BA and Iberia claim the ‘distribution technology charge’ is to cover the “additional costs applied through these [GDS] channels”.

The airlines say agents, OTAs and TMCs can avoid the fee by booking direct or committing to or using a connection based on airline association Iata’s NDC.

Lufthansa has added a €16 surcharge to GDS bookings of its group network carriers since September 2015.

Air France-KLM is expected to follow suit by announcing a GDS fee within days.

However, Air France-KLM partner Delta Air Lines ruled out such a move last week with chief executive Ed Bastian telling Travel Weekly: “We have no plans to implement that sort of surcharge.”

NDC is not, in principal, the problem, say industry leaders. One UK figure said: “In itself, NDC could be good thing. But it could allow opaque pricing [by airlines].”

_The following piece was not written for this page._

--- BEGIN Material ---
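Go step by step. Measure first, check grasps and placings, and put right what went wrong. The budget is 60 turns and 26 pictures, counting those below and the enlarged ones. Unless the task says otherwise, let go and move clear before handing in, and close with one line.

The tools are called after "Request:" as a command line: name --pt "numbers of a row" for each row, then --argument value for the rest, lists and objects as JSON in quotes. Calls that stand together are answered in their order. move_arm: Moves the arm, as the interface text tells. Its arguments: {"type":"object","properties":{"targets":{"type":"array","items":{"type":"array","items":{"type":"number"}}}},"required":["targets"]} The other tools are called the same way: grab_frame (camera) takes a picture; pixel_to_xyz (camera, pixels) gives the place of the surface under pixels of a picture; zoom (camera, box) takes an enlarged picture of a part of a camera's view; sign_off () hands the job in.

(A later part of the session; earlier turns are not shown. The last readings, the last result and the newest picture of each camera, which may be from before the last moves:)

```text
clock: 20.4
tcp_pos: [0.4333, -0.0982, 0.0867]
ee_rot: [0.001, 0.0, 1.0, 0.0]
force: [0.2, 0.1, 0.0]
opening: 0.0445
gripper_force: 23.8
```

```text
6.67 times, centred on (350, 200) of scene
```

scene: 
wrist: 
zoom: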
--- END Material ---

A senior European industry representative agreed, noting: “We’re already on NDC version 17.2. That is an awful lot of versions. The potential is to discriminate not standardise.”

GDSs, TMCs and their corporate clients insist on transparent pricing and the ability to compare fares.

In its note to clients, CWT warned of content fragmentation, decreased price competition, limits on companies’ ability to manage travel changes, a reduction in TMCs’ ability to support travellers during emergencies, disjointed data provision and confusion among travellers.

It also warned that bookings made outside the GDSs may have to carry a fee “to offset the time and costs” of combating this fragmentation.

CWT said this would involve “non-standard manual processes which are more labour intensive, create additional cost and complexity, and provide a degraded customer experience”.